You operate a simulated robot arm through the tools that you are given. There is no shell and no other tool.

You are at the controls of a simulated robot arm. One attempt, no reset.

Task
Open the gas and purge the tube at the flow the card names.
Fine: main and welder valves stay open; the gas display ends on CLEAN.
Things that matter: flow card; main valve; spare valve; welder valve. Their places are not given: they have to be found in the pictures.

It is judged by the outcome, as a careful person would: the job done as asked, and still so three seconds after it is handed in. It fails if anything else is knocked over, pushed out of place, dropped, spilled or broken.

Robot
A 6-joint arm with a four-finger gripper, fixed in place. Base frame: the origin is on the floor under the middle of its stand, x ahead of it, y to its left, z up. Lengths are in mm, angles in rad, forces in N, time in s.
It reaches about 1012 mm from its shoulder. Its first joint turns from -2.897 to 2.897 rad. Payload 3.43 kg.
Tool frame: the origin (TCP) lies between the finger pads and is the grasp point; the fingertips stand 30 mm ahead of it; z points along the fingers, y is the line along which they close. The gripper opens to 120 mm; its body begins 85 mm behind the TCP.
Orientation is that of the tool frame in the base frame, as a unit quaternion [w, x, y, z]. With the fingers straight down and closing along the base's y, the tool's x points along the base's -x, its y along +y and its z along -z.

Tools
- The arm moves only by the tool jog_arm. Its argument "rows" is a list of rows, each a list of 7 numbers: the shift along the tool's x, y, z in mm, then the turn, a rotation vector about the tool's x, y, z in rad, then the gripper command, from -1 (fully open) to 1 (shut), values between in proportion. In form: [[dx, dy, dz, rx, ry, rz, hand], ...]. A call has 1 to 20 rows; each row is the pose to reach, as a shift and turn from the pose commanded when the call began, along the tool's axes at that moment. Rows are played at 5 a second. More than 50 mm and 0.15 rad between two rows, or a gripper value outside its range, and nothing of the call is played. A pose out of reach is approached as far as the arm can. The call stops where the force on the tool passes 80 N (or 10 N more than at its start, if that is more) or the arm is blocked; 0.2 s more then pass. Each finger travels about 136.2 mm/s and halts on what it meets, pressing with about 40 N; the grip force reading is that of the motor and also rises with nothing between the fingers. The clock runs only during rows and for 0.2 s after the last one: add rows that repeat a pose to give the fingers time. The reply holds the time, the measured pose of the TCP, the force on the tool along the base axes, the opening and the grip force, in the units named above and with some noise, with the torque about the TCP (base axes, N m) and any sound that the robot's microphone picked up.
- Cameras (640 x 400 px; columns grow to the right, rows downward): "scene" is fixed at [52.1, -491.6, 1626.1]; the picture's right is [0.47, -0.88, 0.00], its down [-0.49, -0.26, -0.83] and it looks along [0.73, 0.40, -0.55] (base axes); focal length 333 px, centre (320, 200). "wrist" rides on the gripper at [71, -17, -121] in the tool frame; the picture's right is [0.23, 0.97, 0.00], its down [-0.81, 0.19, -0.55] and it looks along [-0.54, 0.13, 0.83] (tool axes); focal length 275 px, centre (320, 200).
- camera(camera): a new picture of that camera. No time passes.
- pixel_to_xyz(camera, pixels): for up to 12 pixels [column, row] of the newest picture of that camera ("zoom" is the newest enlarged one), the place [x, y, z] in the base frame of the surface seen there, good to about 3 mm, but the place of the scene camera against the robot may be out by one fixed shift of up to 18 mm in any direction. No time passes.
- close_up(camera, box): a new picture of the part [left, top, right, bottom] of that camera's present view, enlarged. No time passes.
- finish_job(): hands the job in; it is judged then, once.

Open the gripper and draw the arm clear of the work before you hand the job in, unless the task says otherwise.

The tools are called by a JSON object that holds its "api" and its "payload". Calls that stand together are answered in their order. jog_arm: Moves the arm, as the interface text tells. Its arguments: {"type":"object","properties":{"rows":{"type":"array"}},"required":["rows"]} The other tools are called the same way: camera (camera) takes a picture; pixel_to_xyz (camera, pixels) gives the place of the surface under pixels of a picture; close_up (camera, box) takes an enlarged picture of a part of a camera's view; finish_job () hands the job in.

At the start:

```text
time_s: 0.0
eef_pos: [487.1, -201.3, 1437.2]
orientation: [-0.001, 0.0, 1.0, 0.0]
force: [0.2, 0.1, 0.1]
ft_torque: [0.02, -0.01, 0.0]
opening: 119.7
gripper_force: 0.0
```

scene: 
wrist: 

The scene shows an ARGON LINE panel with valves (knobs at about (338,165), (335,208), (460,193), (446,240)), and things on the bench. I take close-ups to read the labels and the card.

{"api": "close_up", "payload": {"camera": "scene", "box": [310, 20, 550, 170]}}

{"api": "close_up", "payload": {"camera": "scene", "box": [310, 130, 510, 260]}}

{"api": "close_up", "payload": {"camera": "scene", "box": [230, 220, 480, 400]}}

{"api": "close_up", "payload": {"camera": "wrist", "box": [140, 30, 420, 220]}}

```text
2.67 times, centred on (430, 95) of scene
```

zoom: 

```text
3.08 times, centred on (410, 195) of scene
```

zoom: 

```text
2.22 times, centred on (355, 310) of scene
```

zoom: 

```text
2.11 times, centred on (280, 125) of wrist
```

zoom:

**Task statement:** Copy out the material above in its entirety. Every detail must match.

**Expected output:**
You operate a simulated robot arm through the tools that you are given. There is no shell and no other tool.

You are at the controls of a simulated robot arm. One attempt, no reset.

Task
Open the gas and purge the tube at the flow the card names.
Fine: main and welder valves stay open; the gas display ends on CLEAN.
Things that matter: flow card; main valve; spare valve; welder valve. Their places are not given: they have to be found in the pictures.

It is judged by the outcome, as a careful person would: the job done as asked, and still so three seconds after it is handed in. It fails if anything else is knocked over, pushed out of place, dropped, spilled or broken.

Robot
A 6-joint arm with a four-finger gripper, fixed in place. Base frame: the origin is on the floor under the middle of its stand, x ahead of it, y to its left, z up. Lengths are in mm, angles in rad, forces in N, time in s.
It reaches about 1012 mm from its shoulder. Its first joint turns from -2.897 to 2.897 rad. Payload 3.43 kg.
Tool frame: the origin (TCP) lies between the finger pads and is the grasp point; the fingertips stand 30 mm ahead of it; z points along the fingers, y is the line along which they close. The gripper opens to 120 mm; its body begins 85 mm behind the TCP.
Orientation is that of the tool frame in the base frame, as a unit quaternion [w, x, y, z]. With the fingers straight down and closing along the base's y, the tool's x points along the base's -x, its y along +y and its z along -z.

Tools
- The arm moves only by the tool jog_arm. Its argument "rows" is a list of rows, each a list of 7 numbers: the shift along the tool's x, y, z in mm, then the turn, a rotation vector about the tool's x, y, z in rad, then the gripper command, from -1 (fully open) to 1 (shut), values between in proportion. In form: [[dx, dy, dz, rx, ry, rz, hand], ...]. A call has 1 to 20 rows; each row is the pose to reach, as a shift and turn from the pose commanded when the call began, along the tool's axes at that moment. Rows are played at 5 a second. More than 50 mm and 0.15 rad between two rows, or a gripper value outside its range, and nothing of the call is played. A pose out of reach is approached as far as the arm can. The call stops where the force on the tool passes 80 N (or 10 N more than at its start, if that is more) or the arm is blocked; 0.2 s more then pass. Each finger travels about 136.2 mm/s and halts on what it meets, pressing with about 40 N; the grip force reading is that of the motor and also rises with nothing between the fingers. The clock runs only during rows and for 0.2 s after the last one: add rows that repeat a pose to give the fingers time. The reply holds the time, the measured pose of the TCP, the force on the tool along the base axes, the opening and the grip force, in the units named above and with some noise, with the torque about the TCP (base axes, N m) and any sound that the robot's microphone picked up.
- Cameras (640 x 400 px; columns grow to the right, rows downward): "scene" is fixed at [52.1, -491.6, 1626.1]; the picture's right is [0.47, -0.88, 0.00], its down [-0.49, -0.26, -0.83] and it looks along [0.73, 0.40, -0.55] (base axes); focal length 333 px, centre (320, 200). "wrist" rides on the gripper at [71, -17, -121] in the tool frame; the picture's right is [0.23, 0.97, 0.00], its down [-0.81, 0.19, -0.55] and it looks along [-0.54, 0.13, 0.83] (tool axes); focal length 275 px, centre (320, 200).
- camera(camera): a new picture of that camera. No time passes.
- pixel_to_xyz(camera, pixels): for up to 12 pixels [column, row] of the newest picture of that camera ("zoom" is the newest enlarged one), the place [x, y, z] in the base frame of the surface seen there, good to about 3 mm, but the place of the scene camera against the robot may be out by one fixed shift of up to 18 mm in any direction. No time passes.
- close_up(camera, box): a new picture of the part [left, top, right, bottom] of that camera's present view, enlarged. No time passes.
- finish_job(): hands the job in; it is judged then, once.

Open the gripper and draw the arm clear of the work before you hand the job in, unless the task says otherwise.

The tools are called by a JSON object that holds its "api" and its "payload". Calls that stand together are answered in their order. jog_arm: Moves the arm, as the interface text tells. Its arguments: {"type":"object","properties":{"rows":{"type":"array"}},"required":["rows"]} The other tools are called the same way: camera (camera) takes a picture; pixel_to_xyz (camera, pixels) gives the place of the surface under pixels of a picture; close_up (camera, box) takes an enlarged picture of a part of a camera's view; finish_job () hands the job in.

At the start:

```text
time_s: 0.0
eef_pos: [487.1, -201.3, 1437.2]
orientation: [-0.001, 0.0, 1.0, 0.0]
force: [0.2, 0.1, 0.1]
ft_torque: [0.02, -0.01, 0.0]
opening: 119.7
gripper_force: 0.0
```

scene: 
wrist: 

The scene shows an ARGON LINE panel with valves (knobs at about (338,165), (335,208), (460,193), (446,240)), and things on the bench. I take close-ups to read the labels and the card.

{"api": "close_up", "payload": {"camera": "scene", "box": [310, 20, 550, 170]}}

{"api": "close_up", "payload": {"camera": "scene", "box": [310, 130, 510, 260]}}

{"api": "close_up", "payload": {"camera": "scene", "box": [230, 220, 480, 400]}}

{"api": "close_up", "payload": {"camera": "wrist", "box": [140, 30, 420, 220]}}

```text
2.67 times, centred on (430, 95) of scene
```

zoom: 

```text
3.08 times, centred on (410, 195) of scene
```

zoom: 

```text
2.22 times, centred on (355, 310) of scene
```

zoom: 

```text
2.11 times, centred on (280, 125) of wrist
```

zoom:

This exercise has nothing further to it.